Source excerpt:
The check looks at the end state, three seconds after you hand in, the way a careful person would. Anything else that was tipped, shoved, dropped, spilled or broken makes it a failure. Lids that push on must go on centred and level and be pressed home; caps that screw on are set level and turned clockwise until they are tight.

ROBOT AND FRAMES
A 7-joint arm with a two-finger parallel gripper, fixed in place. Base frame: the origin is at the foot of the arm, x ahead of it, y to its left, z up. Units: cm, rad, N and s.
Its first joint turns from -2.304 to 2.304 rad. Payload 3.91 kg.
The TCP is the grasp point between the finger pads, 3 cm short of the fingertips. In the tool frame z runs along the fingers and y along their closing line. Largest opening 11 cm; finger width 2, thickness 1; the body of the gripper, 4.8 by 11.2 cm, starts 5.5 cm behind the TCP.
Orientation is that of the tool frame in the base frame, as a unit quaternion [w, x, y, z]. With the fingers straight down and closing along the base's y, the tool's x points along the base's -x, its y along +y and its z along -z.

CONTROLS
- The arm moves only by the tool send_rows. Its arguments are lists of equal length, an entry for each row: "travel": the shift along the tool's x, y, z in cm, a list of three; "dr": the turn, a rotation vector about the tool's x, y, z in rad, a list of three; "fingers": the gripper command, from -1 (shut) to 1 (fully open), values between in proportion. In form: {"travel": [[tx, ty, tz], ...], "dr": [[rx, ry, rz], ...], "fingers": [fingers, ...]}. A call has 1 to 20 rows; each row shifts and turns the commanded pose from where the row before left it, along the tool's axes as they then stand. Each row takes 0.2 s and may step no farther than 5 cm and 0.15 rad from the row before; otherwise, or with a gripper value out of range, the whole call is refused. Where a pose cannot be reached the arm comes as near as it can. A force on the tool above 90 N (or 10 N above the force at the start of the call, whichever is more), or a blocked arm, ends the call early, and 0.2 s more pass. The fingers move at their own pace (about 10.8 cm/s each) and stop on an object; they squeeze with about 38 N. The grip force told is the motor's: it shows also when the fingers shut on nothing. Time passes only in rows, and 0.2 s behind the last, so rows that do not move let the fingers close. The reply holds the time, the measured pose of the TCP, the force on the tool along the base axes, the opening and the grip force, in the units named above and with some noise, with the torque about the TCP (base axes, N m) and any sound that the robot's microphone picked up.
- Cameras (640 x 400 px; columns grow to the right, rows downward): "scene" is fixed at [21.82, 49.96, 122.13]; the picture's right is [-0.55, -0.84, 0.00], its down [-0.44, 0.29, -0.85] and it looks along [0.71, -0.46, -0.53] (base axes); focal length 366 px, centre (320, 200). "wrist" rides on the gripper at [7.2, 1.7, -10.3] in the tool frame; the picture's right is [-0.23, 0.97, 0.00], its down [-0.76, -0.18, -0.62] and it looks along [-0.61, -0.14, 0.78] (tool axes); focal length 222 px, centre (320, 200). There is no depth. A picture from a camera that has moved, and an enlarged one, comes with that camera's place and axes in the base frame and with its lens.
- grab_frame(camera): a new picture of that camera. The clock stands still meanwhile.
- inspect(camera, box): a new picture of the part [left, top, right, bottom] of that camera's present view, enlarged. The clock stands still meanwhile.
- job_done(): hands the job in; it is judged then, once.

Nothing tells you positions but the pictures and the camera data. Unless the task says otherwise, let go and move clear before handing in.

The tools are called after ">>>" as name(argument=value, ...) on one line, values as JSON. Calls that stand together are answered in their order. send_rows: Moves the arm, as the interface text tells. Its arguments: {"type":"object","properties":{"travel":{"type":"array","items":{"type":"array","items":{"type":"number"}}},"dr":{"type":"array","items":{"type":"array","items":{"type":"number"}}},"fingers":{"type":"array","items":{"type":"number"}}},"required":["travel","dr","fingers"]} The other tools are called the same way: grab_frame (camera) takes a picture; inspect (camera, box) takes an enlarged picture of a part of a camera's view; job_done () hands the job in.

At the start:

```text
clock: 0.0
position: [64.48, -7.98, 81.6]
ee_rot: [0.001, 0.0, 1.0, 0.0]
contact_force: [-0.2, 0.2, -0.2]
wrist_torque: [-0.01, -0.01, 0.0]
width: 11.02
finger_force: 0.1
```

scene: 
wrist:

Tasks and exercises:
[A] Copy the part of the document section from the words "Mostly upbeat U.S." through the words "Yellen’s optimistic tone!".
[B] Exactly as written, quote the lines from the one that has "Orientation is that" down to the one that has "- The arm moves", and include both.

Document section:
The spotlight was still on tax reform in the U.S. as the Senate moved closer to voting on their version of the bill, but a few more happenings in Washington also influenced dollar price action.
As expected, the OPEC announced an extension of their output deal until the end of 2018 but set a possible review for June in case the market overheats.
- Canadian current account deficit widened from 15.6B CAD to 19.3B CAD
- U.S. initial jobless claims at 238K vs. 241K forecast, 240K previous
- U.S. core PCE price index up 0.2% as expected in Oct
- U.S. Sept core PCE price index upgraded from 0.1% to 0.2%
- U.S. personal spending up by 0.3% vs. 0.2% forecast
- U.S. personal income up by 0.4% vs. 0.3% forecast
- Chicago PMI down from 66.2 to 63.9 vs. 62.2 consensus
OPEC output deal extended
The Black Crack Mafia concluded their pow-wow this week by announcing the widely-expected extension of their output deal by nine months.
Apart from that, the OPEC also decided to cap the output of Nigeria at around 1.8 million barrels per day. They have yet to reach an agreement when it comes to Libya’s output.
However, the cartel also signaled a possible review by June to decide if the deal will be called off in case the market is overheating then. For many, this meant that the extension is still not guaranteed to last until the end of 2018.
Another meeting with non-OPEC members is still coming up, and traders are waiting to hear confirmation of Russia’s participation in the deal and whether or not they would push for an exit plan.
Mostly upbeat U.S. data
Uncle Sam’s reports came in mostly stronger than expected, with a couple of figures signaling that dips in activity weren’t so bad after all. Well that explains Fed head Yellen’s optimistic tone!
The core PCE price index, which is rumored to be the Fed’s preferred inflation measure, came in line with estimates of a 0.2% uptick for October. The previous month’s reading enjoyed a slight upward revision from 0.1% to 0.2% as well.
On a year-over-year basis, the core PCE price index is up 1.4%, which is still notches away from the Fed’s 2% inflation target.
Meanwhile, personal income rose by 0.4% versus the projected 0.3% gain while personal spending increased by 0.3% versus the estimated 0.2% uptick, reflecting rising wages and spending activity. Two thumbs up for the consumer sector!
The Chicago PMI fell from 66.2 to 63.9 to show a slower pace of industry growth, but this was still higher than the projected 62.2 figure. Initial jobless claims came in at 238K, lower than the expected 241K increase in joblessness and the earlier 240K figure.
U.S. tax reform updates
All eyes and ears are still on Senate’s tax reform happenings, as dollar bulls keep looking out for any sign of progress. Earlier in the week, the tax bill cleared the Senate Budget Committee, which means that a full vote could take place in the coming days.

Per-task outputs:
[A]
Mostly upbeat U.S. data
Uncle Sam’s reports came in mostly stronger than expected, with a couple of figures signaling that dips in activity weren’t so bad after all. Well that explains Fed head Yellen’s optimistic tone!

[B]
Orientation is that of the tool frame in the base frame, as a unit quaternion [w, x, y, z]. With the fingers straight down and closing along the base's y, the tool's x points along the base's -x, its y along +y and its z along -z.

CONTROLS
- The arm moves only by the tool send_rows. Its arguments are lists of equal length, an entry for each row: "travel": the shift along the tool's x, y, z in cm, a list of three; "dr": the turn, a rotation vector about the tool's x, y, z in rad, a list of three; "fingers": the gripper command, from -1 (shut) to 1 (fully open), values between in proportion. In form: {"travel": [[tx, ty, tz], ...], "dr": [[rx, ry, rz], ...], "fingers": [fingers, ...]}. A call has 1 to 20 rows; each row shifts and turns the commanded pose from where the row before left it, along the tool's axes as they then stand. Each row takes 0.2 s and may step no farther than 5 cm and 0.15 rad from the row before; otherwise, or with a gripper value out of range, the whole call is refused. Where a pose cannot be reached the arm comes as near as it can. A force on the tool above 90 N (or 10 N above the force at the start of the call, whichever is more), or a blocked arm, ends the call early, and 0.2 s more pass. The fingers move at their own pace (about 10.8 cm/s each) and stop on an object; they squeeze with about 38 N. The grip force told is the motor's: it shows also when the fingers shut on nothing. Time passes only in rows, and 0.2 s behind the last, so rows that do not move let the fingers close. The reply holds the time, the measured pose of the TCP, the force on the tool along the base axes, the opening and the grip force, in the units named above and with some noise, with the torque about the TCP (base axes, N m) and any sound that the robot's microphone picked up.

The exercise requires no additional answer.